>> Begin Document text
Richard Marchese, Elder Law Attorney

Ella assured herself her husband was basically okay. George’s confusion happened only occasionally. There was no need to worry the kids. She was managing, with some days harder than others.

Her house of cards crashed the day George fell and broke his hip. After two weeks in the hospital, filled with episodes of delirium and challenging pain management, Ella succumbed to the hospital’s pressure to select a nursing home for him. She could no longer care for him at home. Within days, George transferred to what turned out to be a less- than-ideal facility. It came with a $15,000 per month price tag after Medicare coverage for rehab ran out. Ella soon realized their savings would disappear. Thank goodness they had gifted their daughter $5000 to help her settle into her new home last year, she thought.

Ella reluctantly applied for Medicaid coverage for George’s long-term care. She had no idea that her daughter’s gift would result in a penalty, because application for Medicaid (medical coverage for poor and middle class) requires looking back five years to discover transfer of assets. Ella was overwhelmed.

Conversation with Richard Marchese, Elder Law Attorney

“Happens all the time,” says attorney Richard Marchese, Partner in Woods, Oviatt and Gilman’s Elder Law and Health Practice Group.

“Sometimes there’s a great reluctance to let others, even in your own family, know what you’re going through. ‘I can take care of it myself,’ or, ‘My wife is getting more forgetful, but it’s not a big thing.’ There’s a lot of masking that goes on about what’s really happening. It leads to a crisis down the road if things get out of control.”

When should Ella and George have met with Marchese? When Ella was still managing and not needing any help?

“Right at that point,” Marchese says. “I’d rather see them when things are going relatively well.” At that time, Marchese would have done the following for Ella and George.

  • Identify the most trusted person to have Power of Attorney so that, if something happens, he or she can act on their behalf. There may occur a crisis when the elder may not be mentally intact enough to sign anything. Then the $500 cost for a Power of Attorney becomes a $7,000 court cost to establish guardianship.
  • Make sure there is a designated health care proxy.
  • Make sure the wills are in order.

According to Marchese, Elder Law has grown over the last 25 years, driven by skyrocketing costs of health care. He has seen it all. Prior to his position at Woods, Oviatt, and Gilman, he served as Chief Counsel to the Monroe County, N.Y. Department of Social Services, advising the Chronic Care, Home Care, and Adult Protective units at that agency.

Caring for the Elderly — The Current Landscape

Today’s medical advances enable people to live longer. The longer people live, the more  bills pile up as care needs increase.

“Medicaid used to be a program for the needy, but you have a couple that has been able to save $100,000, or even up to $500,000, that money can be gone pretty quickly because of an extended stay for two or three years in a nursing home…A lot of people want to leave something to their kids, and don’t mind paying what they think is their fair share. (Elder law) helps people navigate through that,” Marchese explains.
>> End Document text
>> Begin Data section
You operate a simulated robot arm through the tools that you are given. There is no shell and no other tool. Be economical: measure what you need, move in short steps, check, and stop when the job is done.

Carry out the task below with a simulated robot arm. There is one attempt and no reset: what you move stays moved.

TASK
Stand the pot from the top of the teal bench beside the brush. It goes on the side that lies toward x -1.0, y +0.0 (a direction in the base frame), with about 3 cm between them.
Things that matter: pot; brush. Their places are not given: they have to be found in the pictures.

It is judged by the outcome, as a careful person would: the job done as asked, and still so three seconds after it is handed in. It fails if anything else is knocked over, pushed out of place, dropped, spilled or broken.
>> End Data section
Set exercise:
Transcribe the document text beginning at "Ella assured herself". Stop after "year, she thought.".

Response below:
Ella assured herself her husband was basically okay. George’s confusion happened only occasionally. There was no need to worry the kids. She was managing, with some days harder than others.

Her house of cards crashed the day George fell and broke his hip. After two weeks in the hospital, filled with episodes of delirium and challenging pain management, Ella succumbed to the hospital’s pressure to select a nursing home for him. She could no longer care for him at home. Within days, George transferred to what turned out to be a less- than-ideal facility. It came with a $15,000 per month price tag after Medicare coverage for rehab ran out. Ella soon realized their savings would disappear. Thank goodness they had gifted their daughter $5000 to help her settle into her new home last year, she thought.